===== STORED DATA =====
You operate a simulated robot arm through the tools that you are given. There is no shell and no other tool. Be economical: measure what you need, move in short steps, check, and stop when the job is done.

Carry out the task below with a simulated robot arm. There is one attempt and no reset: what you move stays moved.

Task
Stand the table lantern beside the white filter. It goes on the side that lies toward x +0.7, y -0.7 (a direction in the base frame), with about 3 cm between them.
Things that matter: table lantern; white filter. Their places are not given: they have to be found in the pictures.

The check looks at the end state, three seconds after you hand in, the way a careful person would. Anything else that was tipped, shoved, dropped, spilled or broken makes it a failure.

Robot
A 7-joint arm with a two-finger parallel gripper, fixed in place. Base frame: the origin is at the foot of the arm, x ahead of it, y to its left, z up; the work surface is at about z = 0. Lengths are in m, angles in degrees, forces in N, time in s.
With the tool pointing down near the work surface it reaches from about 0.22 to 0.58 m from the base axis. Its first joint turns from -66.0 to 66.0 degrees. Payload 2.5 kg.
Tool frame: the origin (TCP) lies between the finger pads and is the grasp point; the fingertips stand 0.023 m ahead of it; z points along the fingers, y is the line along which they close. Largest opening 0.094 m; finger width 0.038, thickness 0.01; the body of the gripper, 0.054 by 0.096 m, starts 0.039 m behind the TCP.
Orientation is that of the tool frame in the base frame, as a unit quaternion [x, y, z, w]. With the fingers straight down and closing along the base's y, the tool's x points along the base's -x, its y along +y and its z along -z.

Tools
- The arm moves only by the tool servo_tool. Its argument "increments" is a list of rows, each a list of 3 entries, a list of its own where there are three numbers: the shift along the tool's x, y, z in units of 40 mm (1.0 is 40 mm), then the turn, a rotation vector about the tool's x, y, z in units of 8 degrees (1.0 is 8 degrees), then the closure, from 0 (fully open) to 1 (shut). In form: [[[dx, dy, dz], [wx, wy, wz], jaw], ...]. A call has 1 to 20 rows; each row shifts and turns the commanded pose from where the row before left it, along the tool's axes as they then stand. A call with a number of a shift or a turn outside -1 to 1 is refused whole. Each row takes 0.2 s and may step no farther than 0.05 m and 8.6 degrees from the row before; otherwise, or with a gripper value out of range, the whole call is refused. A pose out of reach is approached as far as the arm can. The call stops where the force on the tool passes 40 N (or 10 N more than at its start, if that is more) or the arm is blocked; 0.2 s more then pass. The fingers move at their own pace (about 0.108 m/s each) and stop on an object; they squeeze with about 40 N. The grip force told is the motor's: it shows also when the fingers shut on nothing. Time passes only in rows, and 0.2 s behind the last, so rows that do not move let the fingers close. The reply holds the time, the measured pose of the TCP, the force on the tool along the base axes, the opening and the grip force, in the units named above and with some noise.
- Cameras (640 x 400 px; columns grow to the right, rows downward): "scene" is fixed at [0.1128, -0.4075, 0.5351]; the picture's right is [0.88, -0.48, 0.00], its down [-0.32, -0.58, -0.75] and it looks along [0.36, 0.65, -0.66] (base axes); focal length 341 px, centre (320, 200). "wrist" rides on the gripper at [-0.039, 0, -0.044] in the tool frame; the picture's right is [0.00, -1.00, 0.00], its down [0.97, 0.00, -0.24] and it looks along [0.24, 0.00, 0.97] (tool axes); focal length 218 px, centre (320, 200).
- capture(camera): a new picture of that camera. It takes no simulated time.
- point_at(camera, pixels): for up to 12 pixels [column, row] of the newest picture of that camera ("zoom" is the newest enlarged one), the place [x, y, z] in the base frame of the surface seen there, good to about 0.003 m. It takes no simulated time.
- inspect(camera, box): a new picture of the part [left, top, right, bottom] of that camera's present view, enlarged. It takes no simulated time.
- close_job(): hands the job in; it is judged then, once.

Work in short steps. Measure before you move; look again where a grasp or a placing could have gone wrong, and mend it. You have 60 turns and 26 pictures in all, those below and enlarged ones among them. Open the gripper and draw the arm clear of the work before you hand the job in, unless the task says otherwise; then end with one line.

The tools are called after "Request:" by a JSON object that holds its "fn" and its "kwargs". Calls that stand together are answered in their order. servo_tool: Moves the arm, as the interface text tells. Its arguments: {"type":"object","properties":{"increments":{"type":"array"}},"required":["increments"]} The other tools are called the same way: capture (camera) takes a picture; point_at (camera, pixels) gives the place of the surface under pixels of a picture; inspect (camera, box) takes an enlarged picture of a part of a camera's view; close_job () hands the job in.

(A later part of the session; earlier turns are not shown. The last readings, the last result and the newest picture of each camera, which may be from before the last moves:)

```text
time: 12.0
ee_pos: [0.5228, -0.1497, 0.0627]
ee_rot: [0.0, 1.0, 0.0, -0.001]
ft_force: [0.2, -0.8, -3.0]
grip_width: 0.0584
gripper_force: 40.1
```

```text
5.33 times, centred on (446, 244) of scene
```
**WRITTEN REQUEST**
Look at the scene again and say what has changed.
=====
**WRITTEN REQUEST**
Write out the page extract from "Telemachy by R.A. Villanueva" to "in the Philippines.", both included.
===== PAGE EXTRACT =====
Telemachy by R.A. Villanueva

It is sometimes only when we look back, that we see how strange a situation we were once in. In the mid-to-late 90s, within a few months, I was giving a talk and seminar at the World Bank in Washington then on the other side of the world, running a workshop on a beach with local fishermen in Cebu Province in the Philippines.

The common thread was social development; the Bank were interested in new ways to measure the effectiveness of aid interventions, whilst in the Philippines, working with the organisation the Philippine Partnership for the Development of Human Resources in Rural Areas (PhilDHRRA), we were trying to strengthen local organisations entry into a global market created by the Washington consensus, the negative impact of which was being felt by small scale farmers and fishermen. I’m still not sure if either of these ‘interventions’ was the right thing. However, the experience of working in the Philippines for a short time, has never left me. The privilege of working with and befriending local people is probably the only way a foreign person is able to really see a country.
=====
**EXERCISE RESULT**
Telemachy by R.A. Villanueva

It is sometimes only when we look back, that we see how strange a situation we were once in. In the mid-to-late 90s, within a few months, I was giving a talk and seminar at the World Bank in Washington then on the other side of the world, running a workshop on a beach with local fishermen in Cebu Province in the Philippines.